West Germany great Horst Eckel passes away

Horst Eckel, the last surviving member of the West Germany side that won the 1954 FIFA World Cup Switzerland™, has passed away at the age of 89. The German Football Association (DFB) announced the sad news. A highly versatile player, Eckel was an integral part of the West German side that upset the highly-favoured Hungarians in the 1954 Final that became known as ‘The Miracle of Bern’.

“It is with a heavy heart that we learn of the passing of Horst Eckel, an extraordinary man who was the last surviving member of Germany’s 1954 World Cup winning side,” said FIFA President Gianni Infantino. “Eckel’s team stood as a beacon of hope for West Germany, as a young nation. “Winning ‘The Miracle of Bern’ against such a brilliant Hungary side made the German people proud and contributed to the nation’s resurgence. We remember Eckel’s contribution to German football and our condolences go to his family and friends, to 1. FC Kaiserslautern and the whole German football family.” His team-mate Hans Schafer died in 2017, leaving Eckel as the last surviving member of the team that won West Germany’s first World Cup and laid the foundation for the decades of consistency and excellence from Die Mannschaft since. Even more importantly, lifting the Jules Rimet trophy gave West Germany a sense of identity. "All over the world we were not recognised politically, economically, and athletically," Eckel told football magazine 11 Freunde in 2011. "After this victory we were suddenly someone again.” Eckel played 32 internationals, the pinnacle of which was the 3-2 win over Hungary’s golden generation in the 1954 decider. Coach Sepp Herberger built his team around a nucleus of players from 1 FC. Kaiserslautern, including Eckel, but with all the West German players being semi-professional they weren’t given much of a chance coming into the tournament.
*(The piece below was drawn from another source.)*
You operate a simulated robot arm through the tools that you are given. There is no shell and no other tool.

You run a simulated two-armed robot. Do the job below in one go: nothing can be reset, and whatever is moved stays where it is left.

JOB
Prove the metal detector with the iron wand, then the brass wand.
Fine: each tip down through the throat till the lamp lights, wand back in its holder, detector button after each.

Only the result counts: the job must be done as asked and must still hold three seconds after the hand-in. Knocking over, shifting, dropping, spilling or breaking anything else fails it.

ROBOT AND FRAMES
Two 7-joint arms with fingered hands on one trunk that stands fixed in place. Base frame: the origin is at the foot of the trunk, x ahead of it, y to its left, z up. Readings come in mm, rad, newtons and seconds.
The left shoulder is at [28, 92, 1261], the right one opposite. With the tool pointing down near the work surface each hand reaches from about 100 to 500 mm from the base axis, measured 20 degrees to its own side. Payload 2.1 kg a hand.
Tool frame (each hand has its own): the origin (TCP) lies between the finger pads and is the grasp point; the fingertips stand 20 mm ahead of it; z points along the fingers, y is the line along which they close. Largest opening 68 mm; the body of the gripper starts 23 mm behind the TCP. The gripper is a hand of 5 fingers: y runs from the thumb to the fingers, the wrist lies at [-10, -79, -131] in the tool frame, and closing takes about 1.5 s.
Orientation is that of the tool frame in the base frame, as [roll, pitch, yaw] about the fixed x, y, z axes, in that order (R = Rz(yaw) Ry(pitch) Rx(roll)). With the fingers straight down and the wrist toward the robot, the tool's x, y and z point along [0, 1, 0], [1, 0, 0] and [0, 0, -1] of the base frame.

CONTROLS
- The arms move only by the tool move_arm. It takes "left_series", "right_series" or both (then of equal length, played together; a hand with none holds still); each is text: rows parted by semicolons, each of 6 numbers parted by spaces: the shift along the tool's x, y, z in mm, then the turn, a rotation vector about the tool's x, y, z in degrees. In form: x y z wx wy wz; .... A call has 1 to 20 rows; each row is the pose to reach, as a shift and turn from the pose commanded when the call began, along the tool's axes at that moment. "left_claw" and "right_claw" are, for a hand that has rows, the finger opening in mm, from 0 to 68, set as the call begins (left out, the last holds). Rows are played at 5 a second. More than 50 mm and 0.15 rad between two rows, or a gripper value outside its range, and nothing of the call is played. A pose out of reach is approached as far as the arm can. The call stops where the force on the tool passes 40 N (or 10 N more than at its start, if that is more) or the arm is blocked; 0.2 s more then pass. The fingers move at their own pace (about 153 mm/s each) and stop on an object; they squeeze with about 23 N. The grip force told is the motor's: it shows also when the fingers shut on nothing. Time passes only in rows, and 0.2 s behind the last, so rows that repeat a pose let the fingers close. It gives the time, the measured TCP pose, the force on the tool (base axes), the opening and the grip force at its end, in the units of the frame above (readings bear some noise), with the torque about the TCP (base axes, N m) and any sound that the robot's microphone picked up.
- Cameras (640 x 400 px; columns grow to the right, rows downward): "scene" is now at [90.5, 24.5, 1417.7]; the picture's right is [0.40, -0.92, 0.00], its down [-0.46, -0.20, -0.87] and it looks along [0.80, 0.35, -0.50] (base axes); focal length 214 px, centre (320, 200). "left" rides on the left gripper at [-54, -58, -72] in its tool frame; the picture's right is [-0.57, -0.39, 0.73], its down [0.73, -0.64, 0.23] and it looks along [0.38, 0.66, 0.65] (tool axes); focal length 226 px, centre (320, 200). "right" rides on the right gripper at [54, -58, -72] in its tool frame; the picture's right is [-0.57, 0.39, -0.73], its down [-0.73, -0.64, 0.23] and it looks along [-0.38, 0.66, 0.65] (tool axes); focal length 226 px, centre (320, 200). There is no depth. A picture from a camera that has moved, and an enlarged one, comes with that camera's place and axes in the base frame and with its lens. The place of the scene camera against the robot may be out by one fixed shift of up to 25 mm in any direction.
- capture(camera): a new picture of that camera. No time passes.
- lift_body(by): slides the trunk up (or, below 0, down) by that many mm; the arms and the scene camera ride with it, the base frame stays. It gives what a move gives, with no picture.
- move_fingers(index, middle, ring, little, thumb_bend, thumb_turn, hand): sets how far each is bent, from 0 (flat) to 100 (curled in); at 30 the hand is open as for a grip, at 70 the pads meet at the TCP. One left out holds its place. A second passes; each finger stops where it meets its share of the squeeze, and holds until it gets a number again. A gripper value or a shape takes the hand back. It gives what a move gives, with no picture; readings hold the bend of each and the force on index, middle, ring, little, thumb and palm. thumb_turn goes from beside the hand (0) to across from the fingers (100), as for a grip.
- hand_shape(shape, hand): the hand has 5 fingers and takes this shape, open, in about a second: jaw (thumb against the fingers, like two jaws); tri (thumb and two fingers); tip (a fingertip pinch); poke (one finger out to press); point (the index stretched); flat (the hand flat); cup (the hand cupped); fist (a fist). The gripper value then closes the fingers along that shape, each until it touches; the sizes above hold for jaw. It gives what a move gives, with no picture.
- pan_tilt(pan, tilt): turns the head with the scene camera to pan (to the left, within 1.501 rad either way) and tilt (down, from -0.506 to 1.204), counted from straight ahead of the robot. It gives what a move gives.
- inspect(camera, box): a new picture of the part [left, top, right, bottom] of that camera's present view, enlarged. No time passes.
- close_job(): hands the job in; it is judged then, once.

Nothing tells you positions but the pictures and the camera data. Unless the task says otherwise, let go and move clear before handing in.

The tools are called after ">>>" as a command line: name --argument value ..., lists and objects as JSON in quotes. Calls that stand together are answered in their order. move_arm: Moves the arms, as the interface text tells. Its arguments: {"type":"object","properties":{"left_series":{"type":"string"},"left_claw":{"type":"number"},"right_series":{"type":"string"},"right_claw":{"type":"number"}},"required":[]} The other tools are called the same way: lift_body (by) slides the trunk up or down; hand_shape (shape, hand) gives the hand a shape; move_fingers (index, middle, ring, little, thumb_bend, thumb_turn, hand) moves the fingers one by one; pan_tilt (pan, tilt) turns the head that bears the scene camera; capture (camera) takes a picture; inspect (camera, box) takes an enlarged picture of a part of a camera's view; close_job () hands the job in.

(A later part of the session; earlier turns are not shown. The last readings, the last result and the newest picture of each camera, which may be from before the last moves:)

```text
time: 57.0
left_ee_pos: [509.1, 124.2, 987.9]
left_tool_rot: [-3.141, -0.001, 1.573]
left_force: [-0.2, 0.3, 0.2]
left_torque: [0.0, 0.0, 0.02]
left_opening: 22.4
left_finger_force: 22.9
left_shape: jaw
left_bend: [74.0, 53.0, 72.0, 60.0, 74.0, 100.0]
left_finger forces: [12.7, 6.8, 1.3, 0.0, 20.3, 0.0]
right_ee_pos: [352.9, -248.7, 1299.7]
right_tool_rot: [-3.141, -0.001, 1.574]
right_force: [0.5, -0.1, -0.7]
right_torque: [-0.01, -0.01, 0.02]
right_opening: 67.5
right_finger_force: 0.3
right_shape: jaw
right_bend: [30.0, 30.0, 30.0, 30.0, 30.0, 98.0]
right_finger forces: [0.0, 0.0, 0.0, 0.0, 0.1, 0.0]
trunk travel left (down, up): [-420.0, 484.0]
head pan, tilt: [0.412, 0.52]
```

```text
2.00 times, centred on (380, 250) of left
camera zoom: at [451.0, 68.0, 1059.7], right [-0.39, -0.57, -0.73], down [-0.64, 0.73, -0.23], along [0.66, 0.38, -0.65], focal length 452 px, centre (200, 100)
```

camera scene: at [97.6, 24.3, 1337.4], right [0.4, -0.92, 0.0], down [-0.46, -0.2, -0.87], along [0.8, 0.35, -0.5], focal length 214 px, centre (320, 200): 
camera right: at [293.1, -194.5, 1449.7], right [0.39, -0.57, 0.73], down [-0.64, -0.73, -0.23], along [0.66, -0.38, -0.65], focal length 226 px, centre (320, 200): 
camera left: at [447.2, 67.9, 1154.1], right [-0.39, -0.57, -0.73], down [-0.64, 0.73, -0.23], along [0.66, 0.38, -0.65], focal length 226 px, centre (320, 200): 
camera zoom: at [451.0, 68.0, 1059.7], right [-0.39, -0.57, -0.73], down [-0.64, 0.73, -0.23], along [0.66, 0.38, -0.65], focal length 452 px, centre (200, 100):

The performance in the Final has gone down in German football folklore as a uniting moment for a new nation still reeling from World War Two, lost and in real need of inspiration. “We didn’t even know what the title would mean for us,” Eckel told FIFA in 2010. “Nobody really knew about us, and we didn’t know what was going on back home in West Germany either. We only realised when we got back. "Then it hit us that we had played a little part in helping to rebuild West Germany. It made us proud that we had been able to do our bit."

Eckel achieved great success at club level too, making his debut for Kaiserslautern in 1950 and going on to win two German league titles. After his playing days were over, Eckel retrained and was a teacher until his retirement 1997. The legacy of Eckel and the rest of the victorious 1954 team lives on in the history of German football since, as Die Mannschaft united a nation that has now won four World Cups and three UEFA EUROs.